> _DOCUMENT EXTRACT_
···

Rogobete on World Cancer Day: investments in screening, radiotherapy, new medicines, and robotic surgery for earlier cancer detection and treatment.
Alexandru Rogobete, six-month mandate review: accelerated investments, prevention becomes public policy, and outpatient care is repositioned as a system pillar
Romania’s Minister of Health, Alexandru Rogobete, has published the review of his first six months in office, outlining a series of measures and investments described as a real reset of the healthcare system, with a strong focus on infrastructure, prevention, access to modern treatments, and clearer rules for hospitals and outpatient care.
According to the minister, the period was marked by difficult decisions and constant pressure, but the chosen direction was one of applied reform, built “without ego, through dialogue, and with professionals at the table”.
Major investments in severe burn centers
The Ministry of Health has accelerated investments in centers dedicated to patients with severe burns:
- Timișoara County Emergency Clinical Hospital – investment of approximately 350 million lei, with over 90% completion;
- Târgu Mureș County Emergency Clinical Hospital – more than 380 million lei, around 80% progress, with completion scheduled for May 2026;
- “Grigore Alexandrescu” Emergency Children’s Hospital – 280 million lei, currently under construction, with completion estimated for 2027.
According to the minister, these centers aim to reduce the need for Romanian burn patients to seek treatment abroad.
New hospitals and accelerated payments through the PNRR
Following the renegotiation of the National Recovery and Resilience Plan (PNRR):
- 8 hospitals retained PNRR funding;
- funding from European sources was secured for another 9 hospitals;
- one hospital has already been completed, while 7 more are scheduled to become operational by July 2026.

···

> _REQUIREMENTS_
Write the next part of the document extract, the one that starts with "Rogobete on World".

> _PROVIDED MATERIAL_
···

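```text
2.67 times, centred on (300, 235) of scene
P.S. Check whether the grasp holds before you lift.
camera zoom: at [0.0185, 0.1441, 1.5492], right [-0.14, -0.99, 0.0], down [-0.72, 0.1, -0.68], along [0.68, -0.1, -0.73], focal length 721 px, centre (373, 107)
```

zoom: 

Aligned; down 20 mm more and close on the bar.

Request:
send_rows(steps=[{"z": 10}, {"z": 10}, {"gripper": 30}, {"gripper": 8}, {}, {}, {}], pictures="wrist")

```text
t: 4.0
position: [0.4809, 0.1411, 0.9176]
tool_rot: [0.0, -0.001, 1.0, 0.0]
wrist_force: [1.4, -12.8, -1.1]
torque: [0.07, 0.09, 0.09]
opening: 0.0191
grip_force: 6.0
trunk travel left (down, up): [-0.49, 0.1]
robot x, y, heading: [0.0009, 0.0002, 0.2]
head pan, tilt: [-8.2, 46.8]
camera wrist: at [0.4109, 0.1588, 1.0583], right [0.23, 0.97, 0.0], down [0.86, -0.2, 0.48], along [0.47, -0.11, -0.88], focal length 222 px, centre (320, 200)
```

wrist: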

···

> _RESULT FOR THIS TASK_
Payment data show a sharp acceleration in 2025, with the Ministry of Health paying a total of 4.45 billion lei, representing over 61% of the healthcare budget allocated through the PNRR.
Prevention becomes public policy
The minister announced the creation of a coherent screening framework for breast, cervical, and colorectal cancer, the expansion of neonatal screening, and the development of palliative care services, including home-based care. Prevention, according to the review, is no longer a slogan but a structural component of health policy.
Expanded access to treatments and domestic drug production
Over the past six months, 41 new reimbursed and free medicines have been introduced, covering fields such as oncology, neurology, rheumatology, pulmonology, endocrinology, pediatrics, rare diseases, and infectious diseases, including HIV.
At the same time, the Ministry is investing 374 million lei in a research and production center for critical medicines at Antibiotice Iași, with the stated goal of strengthening Romania’s pharmaceutical independence.
Priority programs and performance-based rules
Priority Action programs have been expanded, including for stroke care, with 50 hospitals now prepared to provide advanced procedures. The stroke program budget has been increased to 66 million lei. Funding for ICU Priority Actions rose by more than 25% compared to the previous semester.
Two new programs, AP-STOMA and AP-ROBOTICS, were launched, while hospital management and department head competitions were restructured around measurable performance indicators. As of October 1, public hospital managers are required to publish regular reports on medical, economic, and administrative activity.
Outpatient care repositioned as a key access point
A central element of the review concerns specialist outpatient clinics, where the following measures were implemented:
- the possibility to extend working hours until 8:00 p.m. for high-demand specialties;
- simplified scheduling and physician rotation;
- an increase in the payment point per medical service to 6.5 lei;
- clarification of salary rights for physicians working in integrated outpatient care;
- rehabilitation and equipment upgrades for 69 outpatient clinics through the PNRR, with investments totaling 401 million lei.
Starting in 2026, several national screening and prevention programs will operate predominantly through outpatient care, which the minister defines as the “central pillar of prevention and early diagnosis”.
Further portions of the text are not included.